We created the United Nations after the horrors of World War II, but we are as far from united as we have ever been.
When Abbott suggests that the problem is the Muslim religion itself we should know better. Our Resources Minister, Josh Frydenberg, recently espoused a similar sentiment when he said, “We have to acknowledge that religion is part of this problem. I would say it is a problem with Islam.”
But, just as the Sunnis and Shias claim that “God is great” before they detonate bombs or kill opponents, so too did the Confederate Generals in the American Civil War kneel and pray before battling for the right to keep African-Americans as slaves.
And so too did the Christian Rwandans believe God was on their side when they massacred each other in 1994.
The common thread here is men using religion as a disguise for a more inherent, human flaw. It is not religion that is the problem, but the human desire for power and unbridled greed.
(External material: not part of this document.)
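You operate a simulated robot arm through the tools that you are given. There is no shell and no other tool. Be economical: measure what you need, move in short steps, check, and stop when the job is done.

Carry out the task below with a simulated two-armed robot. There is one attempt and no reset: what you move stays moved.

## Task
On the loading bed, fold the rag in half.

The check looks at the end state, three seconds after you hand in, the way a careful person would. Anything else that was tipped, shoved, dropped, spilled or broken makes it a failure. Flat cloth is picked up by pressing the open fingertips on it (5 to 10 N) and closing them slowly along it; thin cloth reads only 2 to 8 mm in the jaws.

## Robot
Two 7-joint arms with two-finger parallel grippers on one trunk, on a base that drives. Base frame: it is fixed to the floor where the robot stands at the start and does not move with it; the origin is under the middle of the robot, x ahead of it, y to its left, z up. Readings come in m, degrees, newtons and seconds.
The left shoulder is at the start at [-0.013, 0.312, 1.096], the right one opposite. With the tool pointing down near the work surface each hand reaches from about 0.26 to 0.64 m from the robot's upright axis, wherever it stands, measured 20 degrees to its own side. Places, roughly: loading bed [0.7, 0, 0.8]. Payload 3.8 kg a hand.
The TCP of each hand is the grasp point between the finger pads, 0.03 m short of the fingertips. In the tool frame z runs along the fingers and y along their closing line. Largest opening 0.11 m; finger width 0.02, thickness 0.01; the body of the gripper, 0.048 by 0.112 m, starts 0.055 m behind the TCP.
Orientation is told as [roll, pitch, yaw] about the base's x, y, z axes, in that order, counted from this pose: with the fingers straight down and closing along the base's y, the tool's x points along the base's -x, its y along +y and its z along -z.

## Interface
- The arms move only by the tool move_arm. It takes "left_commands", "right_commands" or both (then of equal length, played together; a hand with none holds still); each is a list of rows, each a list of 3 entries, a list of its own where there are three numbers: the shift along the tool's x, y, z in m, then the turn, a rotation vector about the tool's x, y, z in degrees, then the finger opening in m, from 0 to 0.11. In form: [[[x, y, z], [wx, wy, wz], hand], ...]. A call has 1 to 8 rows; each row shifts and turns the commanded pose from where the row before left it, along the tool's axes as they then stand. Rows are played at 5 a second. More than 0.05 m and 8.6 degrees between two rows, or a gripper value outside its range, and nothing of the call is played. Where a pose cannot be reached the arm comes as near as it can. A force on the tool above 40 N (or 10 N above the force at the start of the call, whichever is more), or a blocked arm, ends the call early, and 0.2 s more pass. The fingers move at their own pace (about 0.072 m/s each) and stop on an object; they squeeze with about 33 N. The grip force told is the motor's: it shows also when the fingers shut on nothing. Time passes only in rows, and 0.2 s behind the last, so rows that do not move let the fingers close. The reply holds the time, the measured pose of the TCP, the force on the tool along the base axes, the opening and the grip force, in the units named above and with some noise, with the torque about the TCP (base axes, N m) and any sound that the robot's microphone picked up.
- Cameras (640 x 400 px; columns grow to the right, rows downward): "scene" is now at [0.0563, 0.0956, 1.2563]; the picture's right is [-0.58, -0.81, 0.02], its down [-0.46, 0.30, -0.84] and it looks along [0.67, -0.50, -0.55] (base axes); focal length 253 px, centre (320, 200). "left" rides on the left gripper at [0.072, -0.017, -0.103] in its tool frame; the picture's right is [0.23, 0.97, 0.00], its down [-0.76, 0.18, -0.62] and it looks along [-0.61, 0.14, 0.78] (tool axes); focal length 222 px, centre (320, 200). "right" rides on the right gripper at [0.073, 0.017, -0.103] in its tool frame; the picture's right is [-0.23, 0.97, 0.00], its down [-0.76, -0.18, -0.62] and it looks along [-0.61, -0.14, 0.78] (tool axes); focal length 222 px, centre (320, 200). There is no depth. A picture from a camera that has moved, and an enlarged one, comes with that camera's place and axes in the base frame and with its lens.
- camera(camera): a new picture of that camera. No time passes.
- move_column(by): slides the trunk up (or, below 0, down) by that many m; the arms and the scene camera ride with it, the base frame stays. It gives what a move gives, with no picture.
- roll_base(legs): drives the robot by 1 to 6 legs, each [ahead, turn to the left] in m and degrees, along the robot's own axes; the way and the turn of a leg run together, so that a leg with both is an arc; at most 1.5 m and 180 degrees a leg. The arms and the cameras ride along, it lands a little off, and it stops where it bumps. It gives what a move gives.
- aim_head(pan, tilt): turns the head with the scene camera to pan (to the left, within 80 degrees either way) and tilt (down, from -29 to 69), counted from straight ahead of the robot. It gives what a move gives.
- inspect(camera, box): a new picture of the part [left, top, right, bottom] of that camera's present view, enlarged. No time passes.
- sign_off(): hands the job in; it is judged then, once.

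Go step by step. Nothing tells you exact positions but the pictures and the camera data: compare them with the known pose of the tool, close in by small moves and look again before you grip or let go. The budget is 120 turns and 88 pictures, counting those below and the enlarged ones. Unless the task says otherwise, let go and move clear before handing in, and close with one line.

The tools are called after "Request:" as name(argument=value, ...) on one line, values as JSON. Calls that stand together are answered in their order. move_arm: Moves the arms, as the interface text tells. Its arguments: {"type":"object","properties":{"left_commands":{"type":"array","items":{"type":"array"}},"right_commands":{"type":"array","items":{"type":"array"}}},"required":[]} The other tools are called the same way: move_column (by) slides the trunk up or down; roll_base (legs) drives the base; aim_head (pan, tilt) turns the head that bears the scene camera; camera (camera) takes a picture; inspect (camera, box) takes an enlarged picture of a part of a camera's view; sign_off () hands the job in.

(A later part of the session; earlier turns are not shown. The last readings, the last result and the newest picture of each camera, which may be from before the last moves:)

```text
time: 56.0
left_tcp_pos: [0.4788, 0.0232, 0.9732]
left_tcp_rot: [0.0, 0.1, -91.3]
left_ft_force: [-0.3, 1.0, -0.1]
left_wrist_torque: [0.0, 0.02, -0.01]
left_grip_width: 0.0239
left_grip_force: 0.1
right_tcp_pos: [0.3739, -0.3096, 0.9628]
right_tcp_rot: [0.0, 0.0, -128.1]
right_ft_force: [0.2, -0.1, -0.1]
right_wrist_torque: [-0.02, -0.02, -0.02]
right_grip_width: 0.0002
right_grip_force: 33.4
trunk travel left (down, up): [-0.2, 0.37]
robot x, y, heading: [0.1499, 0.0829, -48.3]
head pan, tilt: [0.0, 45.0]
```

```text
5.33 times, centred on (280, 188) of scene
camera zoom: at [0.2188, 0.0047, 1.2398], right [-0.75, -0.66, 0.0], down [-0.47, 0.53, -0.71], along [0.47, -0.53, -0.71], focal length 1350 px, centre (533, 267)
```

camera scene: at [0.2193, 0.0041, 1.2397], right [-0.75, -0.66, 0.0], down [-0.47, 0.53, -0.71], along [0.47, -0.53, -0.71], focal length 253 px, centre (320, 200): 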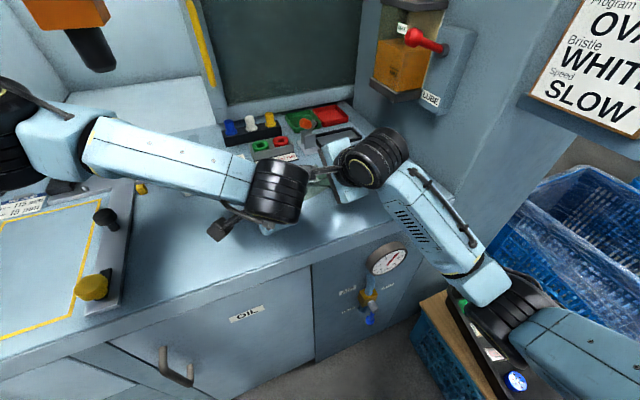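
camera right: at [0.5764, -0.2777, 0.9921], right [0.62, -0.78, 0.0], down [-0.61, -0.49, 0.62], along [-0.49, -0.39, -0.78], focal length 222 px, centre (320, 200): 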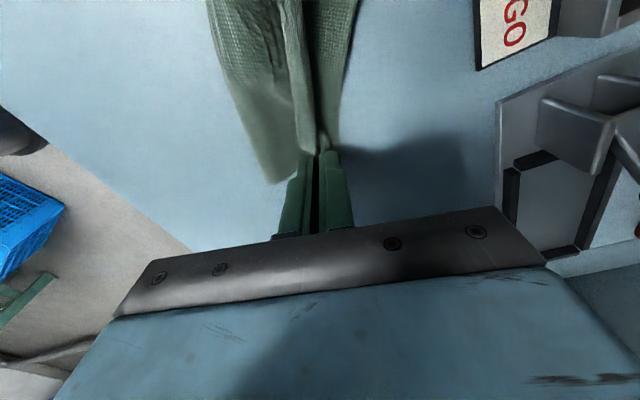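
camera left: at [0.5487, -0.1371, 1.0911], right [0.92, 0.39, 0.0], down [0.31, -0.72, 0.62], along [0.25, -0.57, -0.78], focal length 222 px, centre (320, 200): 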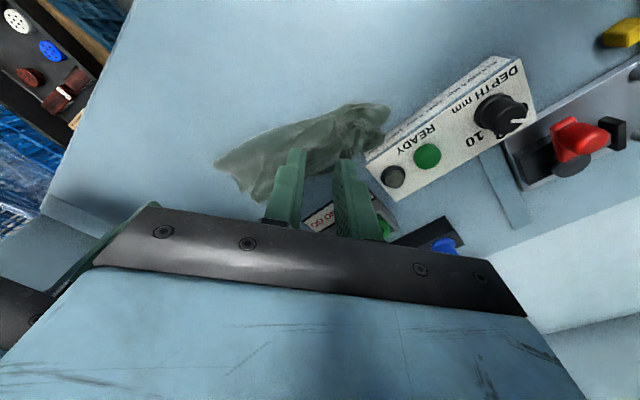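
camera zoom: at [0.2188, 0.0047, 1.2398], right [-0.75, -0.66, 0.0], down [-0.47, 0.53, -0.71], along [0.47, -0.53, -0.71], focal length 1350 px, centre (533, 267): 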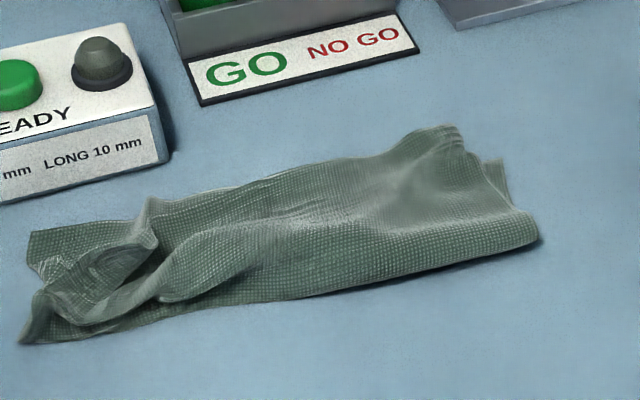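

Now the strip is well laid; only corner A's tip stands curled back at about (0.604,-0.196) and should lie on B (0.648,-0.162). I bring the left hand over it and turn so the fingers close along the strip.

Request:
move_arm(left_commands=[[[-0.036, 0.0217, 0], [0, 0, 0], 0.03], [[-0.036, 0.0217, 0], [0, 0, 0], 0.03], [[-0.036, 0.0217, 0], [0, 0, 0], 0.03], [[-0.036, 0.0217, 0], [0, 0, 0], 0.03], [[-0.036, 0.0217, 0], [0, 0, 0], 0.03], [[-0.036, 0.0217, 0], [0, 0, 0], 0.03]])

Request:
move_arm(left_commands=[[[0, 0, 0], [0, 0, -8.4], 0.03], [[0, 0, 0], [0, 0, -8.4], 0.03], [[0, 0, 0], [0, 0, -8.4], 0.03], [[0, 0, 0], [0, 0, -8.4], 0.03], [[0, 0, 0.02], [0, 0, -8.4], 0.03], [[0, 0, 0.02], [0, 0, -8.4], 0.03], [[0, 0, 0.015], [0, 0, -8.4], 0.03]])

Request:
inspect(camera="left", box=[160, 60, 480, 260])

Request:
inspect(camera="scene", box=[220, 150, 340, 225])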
Perhaps we will see more progress, and get further, when men like Abbott start realising that our problems stem from human flaws, rather than a specific religion.
When we stop blaming one group, and start working together, then we really will become united, and work towards preventing horrendous acts of violence and bloodshed like the United Nations was initially invented to thwart.
When I walked those 330 kilometres to Canberra in October, I did so because I sought to protest a global injustice.
Regretfully, the illegal occupation of Palestine by Israel is not an issue taken seriously by most of our political leaders. This occupation does not make the world a safer place.
Indeed, it only strengthens the bully mentality and sense of superiority that the West and Christians have held for so long.